David Davis says: "The most radical and purest structure would require universal banks such as Barclays and integrated investment banks such as Goldman Sachs to spin off the trading part of their investment activities. Without the ability to cross-subsidise, the power of the big firms would be reduced and new entrants would find it easier to break in, thus widening customer choice and breaking the oligopoly."

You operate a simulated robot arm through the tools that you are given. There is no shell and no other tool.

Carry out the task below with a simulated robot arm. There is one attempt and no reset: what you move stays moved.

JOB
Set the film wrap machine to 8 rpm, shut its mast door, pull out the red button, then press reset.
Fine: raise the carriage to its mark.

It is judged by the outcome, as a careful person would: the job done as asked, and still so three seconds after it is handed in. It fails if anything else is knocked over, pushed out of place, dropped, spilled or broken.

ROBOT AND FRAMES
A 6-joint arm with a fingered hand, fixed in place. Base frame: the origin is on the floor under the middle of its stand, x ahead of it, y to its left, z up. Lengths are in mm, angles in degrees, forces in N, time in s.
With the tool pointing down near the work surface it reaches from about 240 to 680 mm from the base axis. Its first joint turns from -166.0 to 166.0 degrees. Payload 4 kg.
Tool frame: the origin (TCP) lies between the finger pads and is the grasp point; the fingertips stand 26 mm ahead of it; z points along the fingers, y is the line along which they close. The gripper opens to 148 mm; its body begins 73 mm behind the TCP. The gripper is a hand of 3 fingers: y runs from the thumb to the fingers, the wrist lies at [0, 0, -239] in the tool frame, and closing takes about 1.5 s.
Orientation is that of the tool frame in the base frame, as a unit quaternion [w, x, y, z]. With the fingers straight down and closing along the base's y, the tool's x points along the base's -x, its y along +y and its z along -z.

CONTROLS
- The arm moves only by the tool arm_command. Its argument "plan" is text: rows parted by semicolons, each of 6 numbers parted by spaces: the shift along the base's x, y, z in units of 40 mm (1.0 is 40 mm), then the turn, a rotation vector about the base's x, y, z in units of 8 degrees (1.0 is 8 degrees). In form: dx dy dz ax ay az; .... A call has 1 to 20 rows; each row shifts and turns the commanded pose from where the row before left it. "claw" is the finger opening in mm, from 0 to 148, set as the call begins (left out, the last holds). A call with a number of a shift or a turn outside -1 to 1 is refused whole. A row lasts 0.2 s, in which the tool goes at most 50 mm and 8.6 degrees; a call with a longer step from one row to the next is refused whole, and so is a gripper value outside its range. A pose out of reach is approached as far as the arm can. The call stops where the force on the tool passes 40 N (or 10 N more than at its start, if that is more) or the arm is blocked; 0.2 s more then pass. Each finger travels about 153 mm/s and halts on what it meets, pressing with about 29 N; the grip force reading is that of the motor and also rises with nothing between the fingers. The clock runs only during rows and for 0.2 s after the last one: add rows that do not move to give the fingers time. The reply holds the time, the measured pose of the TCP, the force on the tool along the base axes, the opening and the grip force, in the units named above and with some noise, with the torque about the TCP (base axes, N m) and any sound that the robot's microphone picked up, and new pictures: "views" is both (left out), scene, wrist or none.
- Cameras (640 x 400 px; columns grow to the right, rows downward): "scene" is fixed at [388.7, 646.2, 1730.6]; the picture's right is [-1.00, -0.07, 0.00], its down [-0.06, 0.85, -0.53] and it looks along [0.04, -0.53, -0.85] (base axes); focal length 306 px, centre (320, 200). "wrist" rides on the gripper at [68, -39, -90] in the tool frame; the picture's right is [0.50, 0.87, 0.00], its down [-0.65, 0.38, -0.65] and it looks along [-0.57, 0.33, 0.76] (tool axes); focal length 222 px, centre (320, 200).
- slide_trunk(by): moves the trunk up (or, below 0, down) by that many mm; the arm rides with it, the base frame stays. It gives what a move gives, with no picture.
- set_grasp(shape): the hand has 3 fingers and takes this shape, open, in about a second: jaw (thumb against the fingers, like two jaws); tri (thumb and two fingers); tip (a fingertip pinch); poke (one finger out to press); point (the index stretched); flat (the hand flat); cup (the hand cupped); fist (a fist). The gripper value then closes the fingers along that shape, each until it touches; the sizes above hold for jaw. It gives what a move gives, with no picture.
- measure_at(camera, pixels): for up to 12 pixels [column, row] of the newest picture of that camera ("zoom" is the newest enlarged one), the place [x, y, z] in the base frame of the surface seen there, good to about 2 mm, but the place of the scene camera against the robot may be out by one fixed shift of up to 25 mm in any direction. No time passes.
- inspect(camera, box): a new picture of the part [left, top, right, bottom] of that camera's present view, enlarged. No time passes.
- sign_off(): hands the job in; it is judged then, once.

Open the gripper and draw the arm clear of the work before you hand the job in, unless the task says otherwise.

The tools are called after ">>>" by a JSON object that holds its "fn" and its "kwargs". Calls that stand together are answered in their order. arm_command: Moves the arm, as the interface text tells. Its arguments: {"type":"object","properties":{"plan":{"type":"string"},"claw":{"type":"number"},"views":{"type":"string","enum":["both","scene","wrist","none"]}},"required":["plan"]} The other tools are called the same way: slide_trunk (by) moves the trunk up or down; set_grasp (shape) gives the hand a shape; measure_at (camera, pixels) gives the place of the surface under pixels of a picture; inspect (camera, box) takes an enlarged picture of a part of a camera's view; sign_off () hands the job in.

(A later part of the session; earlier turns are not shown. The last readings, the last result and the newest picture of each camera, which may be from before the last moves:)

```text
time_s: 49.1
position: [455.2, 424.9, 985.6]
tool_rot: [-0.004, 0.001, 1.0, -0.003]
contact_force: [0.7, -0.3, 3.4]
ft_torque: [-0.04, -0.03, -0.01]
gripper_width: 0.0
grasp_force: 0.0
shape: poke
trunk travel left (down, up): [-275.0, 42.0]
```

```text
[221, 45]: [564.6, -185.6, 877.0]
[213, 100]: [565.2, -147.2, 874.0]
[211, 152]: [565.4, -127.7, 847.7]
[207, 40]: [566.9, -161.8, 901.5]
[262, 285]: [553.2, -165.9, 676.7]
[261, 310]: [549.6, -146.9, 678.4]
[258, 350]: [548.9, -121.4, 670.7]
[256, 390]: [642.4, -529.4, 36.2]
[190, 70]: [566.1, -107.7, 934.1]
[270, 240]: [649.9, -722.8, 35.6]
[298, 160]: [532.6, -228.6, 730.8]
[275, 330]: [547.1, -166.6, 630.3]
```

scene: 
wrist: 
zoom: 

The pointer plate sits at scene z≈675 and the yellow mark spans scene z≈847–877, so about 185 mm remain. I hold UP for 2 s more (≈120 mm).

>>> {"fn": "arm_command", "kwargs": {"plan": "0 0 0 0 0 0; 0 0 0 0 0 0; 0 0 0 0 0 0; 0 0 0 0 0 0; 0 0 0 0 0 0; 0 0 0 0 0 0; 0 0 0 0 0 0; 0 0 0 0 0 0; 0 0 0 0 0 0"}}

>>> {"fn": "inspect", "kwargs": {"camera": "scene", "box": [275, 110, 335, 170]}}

Fate of Britain's banks in five people's hands

Independent Commission

Sir John Vickers, Clare Spottiswoode, Martin Taylor, Bill Winters, and Martin Wolf will soon hog the headlines. But who are they?

Vickers

Respected across the sector for his work on the Bank of England's monetary policy committee, Oxford graduate Sir John Vickers is an expert on competition and economic regulation. The Chancellor, George Osborne, says that Sir John "has the experience, integrity and independence required to lead this debate".

Spottiswoode

Former gas regulator Spottiswoode's CV starts with the civil service in the late 1970s and continues with roles at big companies such as Tullow Oil. She has openly criticised politicians for being too interventionist in the banking crisis.

Taylor

The former Barclays chief executive felt wronged by his departure from the high street bank in 1998. It was widely believed that Taylor's sudden departure was the result of a rift with then-chairman Andrew Buxton. Four years later, Taylor admitted that he and Mr Buxton "disagreed so fundamentally on very important things".

Winters

Tanned and good looking, Winters stood out at the commission's prospectus launch on Friday. Several female journalists hovered around the former investments banker, who insists that despite his background he is not blind to the industry's faults.

Wolf

The assistant editor at The Financial Times, Wolf is one of a handful of economic journalists who have cemented their reputations with their analyses of the broader impact of the credit crunch. He was a senior economist at the World Bank for a decade.